Sequence 8: From December 17 through December 23 the following positions were entered and exited from for a $322.00 credit.

  • 500+2/450-4 put ratio spread
  • 800+2/850-4 call ratio spread
  • 670+1/685-2 call ratio spread

Summary: In total, the above sequence of trades net a $3,098.29 credit after commissions and fees.

The strategies employed were in accordance with Physik Invest’s methodology: the trade of ratioed, multi-leg strategies that combine short and long positions to reduce risk and increase returns. 

Yes, in hindsight, one could have opted for something as simple as risk-reversals (e.g., buying calls and selling puts). However, the risks tied to such strategies are immense. By leveraging the dynamics of time and volatility, through complex spreads, risk was reduced.

Note: There were many times, during these sequences, that positions were structured in a way that would net no loss had the security moved sideways or lower into expiry.
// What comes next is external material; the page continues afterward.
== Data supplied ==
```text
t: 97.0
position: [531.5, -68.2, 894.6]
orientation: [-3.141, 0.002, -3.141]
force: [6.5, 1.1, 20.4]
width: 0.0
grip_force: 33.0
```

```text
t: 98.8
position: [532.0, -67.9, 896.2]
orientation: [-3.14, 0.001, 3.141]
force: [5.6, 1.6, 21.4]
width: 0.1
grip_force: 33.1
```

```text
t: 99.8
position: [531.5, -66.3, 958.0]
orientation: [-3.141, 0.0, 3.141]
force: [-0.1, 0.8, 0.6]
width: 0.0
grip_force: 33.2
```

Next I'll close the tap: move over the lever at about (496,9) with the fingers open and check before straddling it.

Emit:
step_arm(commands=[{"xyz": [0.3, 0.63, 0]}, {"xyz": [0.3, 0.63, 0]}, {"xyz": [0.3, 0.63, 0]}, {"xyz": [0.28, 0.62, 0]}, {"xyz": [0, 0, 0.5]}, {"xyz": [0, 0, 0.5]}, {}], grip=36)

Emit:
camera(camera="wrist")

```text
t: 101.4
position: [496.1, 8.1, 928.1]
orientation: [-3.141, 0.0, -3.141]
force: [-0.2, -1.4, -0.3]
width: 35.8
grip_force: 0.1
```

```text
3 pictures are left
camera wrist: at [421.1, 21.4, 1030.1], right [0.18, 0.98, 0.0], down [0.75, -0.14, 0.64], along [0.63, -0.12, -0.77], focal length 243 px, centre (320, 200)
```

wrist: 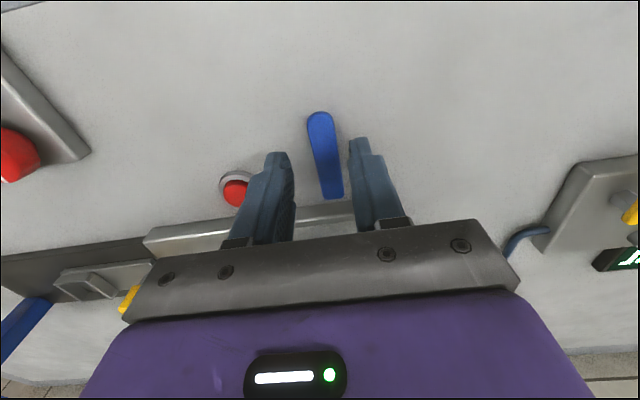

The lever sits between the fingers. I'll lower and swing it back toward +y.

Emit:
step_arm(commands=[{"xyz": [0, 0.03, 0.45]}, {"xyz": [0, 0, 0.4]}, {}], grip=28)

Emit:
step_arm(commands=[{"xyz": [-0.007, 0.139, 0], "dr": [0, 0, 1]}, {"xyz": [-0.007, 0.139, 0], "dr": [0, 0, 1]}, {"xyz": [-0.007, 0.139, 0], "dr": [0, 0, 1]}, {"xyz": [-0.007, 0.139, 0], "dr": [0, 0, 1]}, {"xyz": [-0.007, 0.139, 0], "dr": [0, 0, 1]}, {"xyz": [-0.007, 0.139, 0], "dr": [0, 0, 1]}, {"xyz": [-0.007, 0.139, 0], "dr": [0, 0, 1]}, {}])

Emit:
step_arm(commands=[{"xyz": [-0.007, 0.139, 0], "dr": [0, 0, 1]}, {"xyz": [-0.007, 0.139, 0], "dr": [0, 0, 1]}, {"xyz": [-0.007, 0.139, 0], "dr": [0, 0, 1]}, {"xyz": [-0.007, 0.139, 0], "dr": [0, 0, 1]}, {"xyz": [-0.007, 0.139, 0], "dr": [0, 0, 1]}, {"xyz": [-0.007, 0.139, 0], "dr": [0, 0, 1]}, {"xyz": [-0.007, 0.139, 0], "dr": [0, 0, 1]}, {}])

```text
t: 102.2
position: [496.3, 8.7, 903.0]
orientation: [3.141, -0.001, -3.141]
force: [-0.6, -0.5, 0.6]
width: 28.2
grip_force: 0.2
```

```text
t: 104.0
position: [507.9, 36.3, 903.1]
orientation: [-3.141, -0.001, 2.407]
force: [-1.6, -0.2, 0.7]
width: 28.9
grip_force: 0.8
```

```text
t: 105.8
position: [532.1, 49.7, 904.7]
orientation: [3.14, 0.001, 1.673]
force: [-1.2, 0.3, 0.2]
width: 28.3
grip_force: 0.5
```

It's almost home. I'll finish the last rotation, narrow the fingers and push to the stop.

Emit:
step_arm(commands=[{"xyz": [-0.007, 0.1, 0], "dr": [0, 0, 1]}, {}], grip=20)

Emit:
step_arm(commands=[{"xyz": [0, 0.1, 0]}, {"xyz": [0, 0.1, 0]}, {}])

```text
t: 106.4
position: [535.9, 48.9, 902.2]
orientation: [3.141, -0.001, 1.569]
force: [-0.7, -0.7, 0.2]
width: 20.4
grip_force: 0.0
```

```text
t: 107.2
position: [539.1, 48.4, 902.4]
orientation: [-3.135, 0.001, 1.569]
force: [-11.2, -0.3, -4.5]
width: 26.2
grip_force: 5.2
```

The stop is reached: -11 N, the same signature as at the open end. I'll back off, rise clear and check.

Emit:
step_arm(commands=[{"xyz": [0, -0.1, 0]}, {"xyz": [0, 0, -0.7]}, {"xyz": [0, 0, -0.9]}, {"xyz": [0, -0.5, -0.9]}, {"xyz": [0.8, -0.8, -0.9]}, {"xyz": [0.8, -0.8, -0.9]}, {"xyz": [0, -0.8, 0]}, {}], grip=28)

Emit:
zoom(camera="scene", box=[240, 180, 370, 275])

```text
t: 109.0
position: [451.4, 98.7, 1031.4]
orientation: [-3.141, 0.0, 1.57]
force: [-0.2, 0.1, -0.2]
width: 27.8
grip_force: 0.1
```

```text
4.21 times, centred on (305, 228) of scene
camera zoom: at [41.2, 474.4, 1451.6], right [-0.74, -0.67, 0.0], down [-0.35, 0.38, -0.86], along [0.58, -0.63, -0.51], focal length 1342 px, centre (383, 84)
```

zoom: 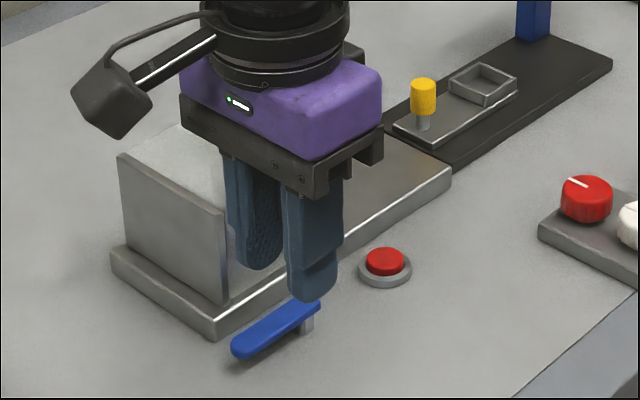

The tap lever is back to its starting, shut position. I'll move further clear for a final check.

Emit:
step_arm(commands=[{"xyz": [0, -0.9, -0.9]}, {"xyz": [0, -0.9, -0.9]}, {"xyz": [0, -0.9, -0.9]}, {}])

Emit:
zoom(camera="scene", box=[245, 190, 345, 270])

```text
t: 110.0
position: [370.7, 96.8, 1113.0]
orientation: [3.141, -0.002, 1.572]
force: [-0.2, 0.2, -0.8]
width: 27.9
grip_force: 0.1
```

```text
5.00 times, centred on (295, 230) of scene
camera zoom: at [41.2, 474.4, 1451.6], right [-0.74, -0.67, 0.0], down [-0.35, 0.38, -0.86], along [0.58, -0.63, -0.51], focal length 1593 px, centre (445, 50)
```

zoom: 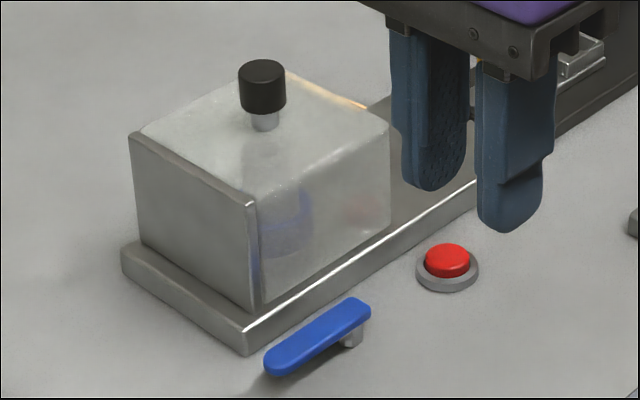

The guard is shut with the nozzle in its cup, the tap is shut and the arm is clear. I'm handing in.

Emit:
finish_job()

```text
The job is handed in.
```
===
Adding, per Fibonacci principles, one core aspect of Physik Invest’s market structure analysis, an upside target of $675.10 was established early on in the process. Tesla spent the majority of its December 18 session at this level.

Disclaimer: There is a $0.11 discrepancy between the transaction sheet and numbers provided in this case study. This is attributable to differences in rounding.